Of course, part of that back story is that so many fascinating people have lived here– HG Wells, George Orwell and AA Milne to name but a few.

But this is almost just modern history to the full stretch of Kilburn’s true history. It was back in the early days of 43AD that the Roman Emperor Claudius and his army invaded Britain and established the furthest western province of the Roman Empire.

It was that conquest that the following year saw the construction of Britain’s first motorway – Watling Street – a direct route out of London and north – in those days to Verulamium (now St Albans).

That’s where Kilburn’s story starts for that road – now Kilburn High Road, – is what had created, shaped and formulated the Kilburn we have today.

It’s a means of travel – thousands of people over centuries have come to the local area, stayed for a time, some have settled, many have moved on that had created the atmosphere and the amazing vibe.

For the rebellion of Iceni Queen Bouddica it was the road that got her to London so quickly for her to burn it down in 61AD before the Roman Army could return from Wales and northern England.

And so Kilburn became the point for which people passed through – Roman Emperors and their court, Kings and armies of old passing north out of London.
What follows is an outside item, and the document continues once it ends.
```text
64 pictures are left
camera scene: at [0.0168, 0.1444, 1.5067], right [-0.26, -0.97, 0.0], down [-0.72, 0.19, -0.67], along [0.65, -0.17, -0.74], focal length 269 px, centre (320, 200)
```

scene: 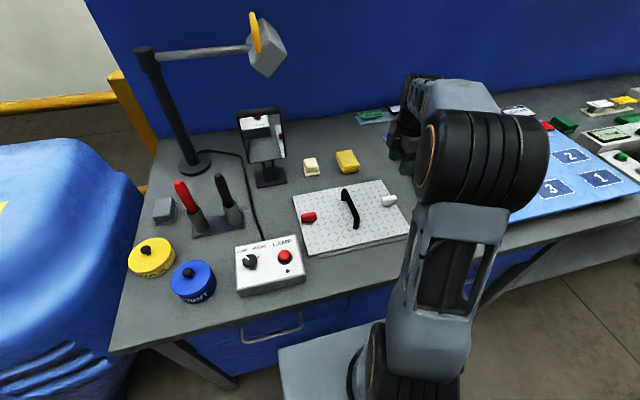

So it was that in 878AD when King Alfred signed a treaty with the Danish invaders making Watling Street the boundary, Alfred retained control of the Brent side (Wessex) and the Danes kept the Camden side (Danelaw) – until he conquered London a few years later.

The next milestone in the historic development was the construction of the medieval priory at the start of the 13th century. Nothing now remains of it, but the street names reflect that heritage and you can still see Hermit Place where the first religious settlement was by the river.

The fast changing growth of London in the 19th Century, the construction of the railways and the underground piping of most of the natural rivers changed forever the character and nature of what we see today.

But Kilburn today for me still shows off all of these influences – the straight direct road north and south, the stark distinction between east and west, Camden and Brent.

But most of all it remains about it’s people – whether here briefly, permanently, or in a transitory journey living here for just 18 months. That rich tapestry of Kilburn’s ancient and medieval history can still be found – but you have to look at what exists and understand how it developed – then you come to see more of Kilburn. Look again – there is so much to see.